In the same review period, shipments to North America slightly increased by approximately 0.6% to approximately US$62.0 million (equivalent to HK$482.4 million). North America continued to be the largest market of the Group, contributing approximately 54.7% of the Group’s total shipment value.

A fall was identified in the European market during the period under review. Shipments to Europe decreased by approximately 30.1% to approximately US$21.4 million (equivalent to HK$166.5 million), due to the decline in business in United Kingdom and the overall depreciation in European currencies. Shipments to Europe presently account for approximately 18.9% of the Group’s total shipment value.

Shipments grouped under “Others”, comprising mainly shipments to the southern hemisphere decreased by approximately 7.4% to approximately US$30.0 million (equivalent to HK$233.4 million), mainly due to the price competition and depreciation in Australian dollars and South African Rand.

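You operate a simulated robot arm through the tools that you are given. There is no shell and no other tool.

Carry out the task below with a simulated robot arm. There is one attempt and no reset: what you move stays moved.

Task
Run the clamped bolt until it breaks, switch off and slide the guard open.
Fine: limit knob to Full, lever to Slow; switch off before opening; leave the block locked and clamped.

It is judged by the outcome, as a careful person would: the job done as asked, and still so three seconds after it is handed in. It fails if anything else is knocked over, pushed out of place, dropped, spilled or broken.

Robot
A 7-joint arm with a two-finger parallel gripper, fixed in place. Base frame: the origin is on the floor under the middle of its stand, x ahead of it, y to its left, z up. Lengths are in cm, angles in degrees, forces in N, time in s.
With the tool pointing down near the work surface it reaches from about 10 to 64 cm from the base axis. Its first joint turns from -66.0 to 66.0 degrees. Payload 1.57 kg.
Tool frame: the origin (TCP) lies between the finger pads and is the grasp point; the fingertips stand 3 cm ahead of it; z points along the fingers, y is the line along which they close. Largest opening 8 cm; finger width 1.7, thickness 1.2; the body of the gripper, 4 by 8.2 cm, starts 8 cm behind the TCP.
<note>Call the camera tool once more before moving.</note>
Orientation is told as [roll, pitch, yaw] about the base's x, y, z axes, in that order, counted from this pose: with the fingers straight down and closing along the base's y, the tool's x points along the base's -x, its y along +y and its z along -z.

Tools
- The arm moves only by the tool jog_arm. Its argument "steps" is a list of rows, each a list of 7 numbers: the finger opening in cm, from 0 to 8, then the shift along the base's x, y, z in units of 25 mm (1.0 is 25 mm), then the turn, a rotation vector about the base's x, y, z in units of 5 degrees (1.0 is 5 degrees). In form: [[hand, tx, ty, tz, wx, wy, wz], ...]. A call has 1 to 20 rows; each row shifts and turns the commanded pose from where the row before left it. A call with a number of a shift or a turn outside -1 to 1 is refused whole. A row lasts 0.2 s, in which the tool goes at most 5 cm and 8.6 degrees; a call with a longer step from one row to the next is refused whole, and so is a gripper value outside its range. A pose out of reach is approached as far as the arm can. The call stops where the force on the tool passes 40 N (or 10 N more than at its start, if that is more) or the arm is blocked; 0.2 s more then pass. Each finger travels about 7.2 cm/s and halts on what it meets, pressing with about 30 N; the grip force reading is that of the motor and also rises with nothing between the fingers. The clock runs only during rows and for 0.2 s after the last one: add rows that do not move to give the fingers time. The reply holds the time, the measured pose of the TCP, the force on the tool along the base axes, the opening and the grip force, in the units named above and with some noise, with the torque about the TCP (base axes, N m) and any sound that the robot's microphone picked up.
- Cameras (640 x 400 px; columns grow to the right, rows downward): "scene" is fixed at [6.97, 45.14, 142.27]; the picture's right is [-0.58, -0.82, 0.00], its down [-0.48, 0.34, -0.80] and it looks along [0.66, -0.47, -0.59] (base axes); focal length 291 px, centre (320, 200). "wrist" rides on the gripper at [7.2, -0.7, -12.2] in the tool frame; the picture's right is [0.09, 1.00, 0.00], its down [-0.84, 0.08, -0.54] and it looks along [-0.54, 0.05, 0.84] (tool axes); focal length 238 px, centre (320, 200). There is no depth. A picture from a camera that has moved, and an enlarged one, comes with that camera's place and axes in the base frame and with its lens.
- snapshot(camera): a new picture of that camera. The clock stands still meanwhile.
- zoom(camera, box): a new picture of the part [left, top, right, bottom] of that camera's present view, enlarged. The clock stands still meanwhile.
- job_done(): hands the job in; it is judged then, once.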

Others represented approximately 26.4% of the Group’s total shipment value.

The Group’s financial position remains healthy with cash and cash equivalents of approximately US$27.3 million (equivalent to HK$212.4 million) as of 31 October 2016. In addition, the Group has total banking facilities of approximately US$10.3 million (equivalent to HK$80.0 million) including borrowing facilities of approximately US$0.1 million (equivalent to HK$1.0 million) as of 31 October 2016. The Group has a current ratio of approximately 1.9 and a gearing ratio of zero, based on no interest-bearing borrowings and total equity of approximately US$43.2 million (equivalent to HK$336.1 million) as of 31 October 2016. There has not been any material change in the Group’s borrowings since 31 October 2016.


Looking ahead, the global economy is expected to remain vulnerable. Brexit, political uncertainty in Europe and an unexpected US presidential election result have only increased the uncertainty in the state of the global economy. At the same time, China, the world’s second largest economy, is undergoing structural transformation and has been experiencing slower growth.

The global trade environment has been unfavorable for the Group’s business. Potential adverse US trade policies against China under the new presidency would negatively affect the Group’s trading business, as China is the major sourcing hub of the Group.

Meanwhile, global buying patterns are shifting away from traditional in-store shopping, to online shopping. This poses challenges to the Group’s traditional supply chain business. The increased popularity of e-commence has resulted in higher price transparency and pricing pressures, accompanied by increased competition in the consumer market.

The weakness of many currencies against the US dollar will also dampen consumer spending in some of the Group’s key markets, such as Europe, Australia and elsewhere.

In order to cope with the difficulties and maximize the returns to our shareholders, the Group will continue to strengthen ties with our key customers by providing more value-added services and product categories to expand the existing business, to remain cautious on cost and implement effective cost control measures, to continue expanding different markets to mitigate the political risks and widen vendor base to address customers’ needs, and to explore new customers and new business platform and opportunities.

During the reporting period and as at the date of this news release, due to the non-performance of the investment management and advisory related services PRC company in which the Company invested (“Investment”), and the change in the business environment and strategy of the Company, the Company has since disposed of the Investment, and also terminated a proposed acquisition of a licensed corporation licensed by the Securities and Futures Commission respectively.

Concurrently with the foregoing, the Group has continued to explore new income streams. On 7 December 2016, the Company granted a loan to the owner of a company engaged in supplying goods from outside Mainland China to customer(s) in Mainland China, secured against the shares and business of that company. The loan is expected to generate stable income for the Group.

Going forward, the Group will continue to explore other potential investment opportunities to further develop its business, bringing a long-term and stable income, aiming to bring a greater return to our shareholders.